* start Source *
In our own solar system, Jupiter, with its enormous gravitational
field,
plays an important protective role. By deflecting comets and
asteroids that
might otherwise hit Earth, Jupiter has helped to create a more
stable
environment for life to evolve here. It's generally believed that
a massive
impact was responsible 65 million years ago for wiping out
dinosaurs on
Earth. If not for Jupiter, it's possible that many other such
impacts would
have occurred throughout Earth's history, preventing advanced
life from ever
gaining a foothold.
Jupiter is significant not only for its size but also for its
location in
our solar system, far from the Sun. Because it orbits at slightly
more than
5 AU (astronomical units-the distance between the Earth and the
Sun is 1
AU), there is plenty of room in the inner part of our Solar
System to
accommodate a range of smaller planets.
Within the inner solar system there exists a region, known as the
habitable
zone, where liquid water, and therefore life, can potentially
exist on a
planet's surface. Without liquid water, life as we know it is not
possible.
* end Source *
* start Dataset content *
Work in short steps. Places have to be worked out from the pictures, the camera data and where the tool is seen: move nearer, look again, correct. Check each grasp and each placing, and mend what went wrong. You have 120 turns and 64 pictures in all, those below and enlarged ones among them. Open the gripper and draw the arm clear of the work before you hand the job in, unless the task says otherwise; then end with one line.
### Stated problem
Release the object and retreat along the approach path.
* end Dataset content *
### Stated problem
Provide the original wording of the source from "Jupiter is significant" as far as "of smaller planets.".

### Written response
Jupiter is significant not only for its size but also for its
location in
our solar system, far from the Sun. Because it orbits at slightly
more than
5 AU (astronomical units-the distance between the Earth and the
Sun is 1
AU), there is plenty of room in the inner part of our Solar
System to
accommodate a range of smaller planets.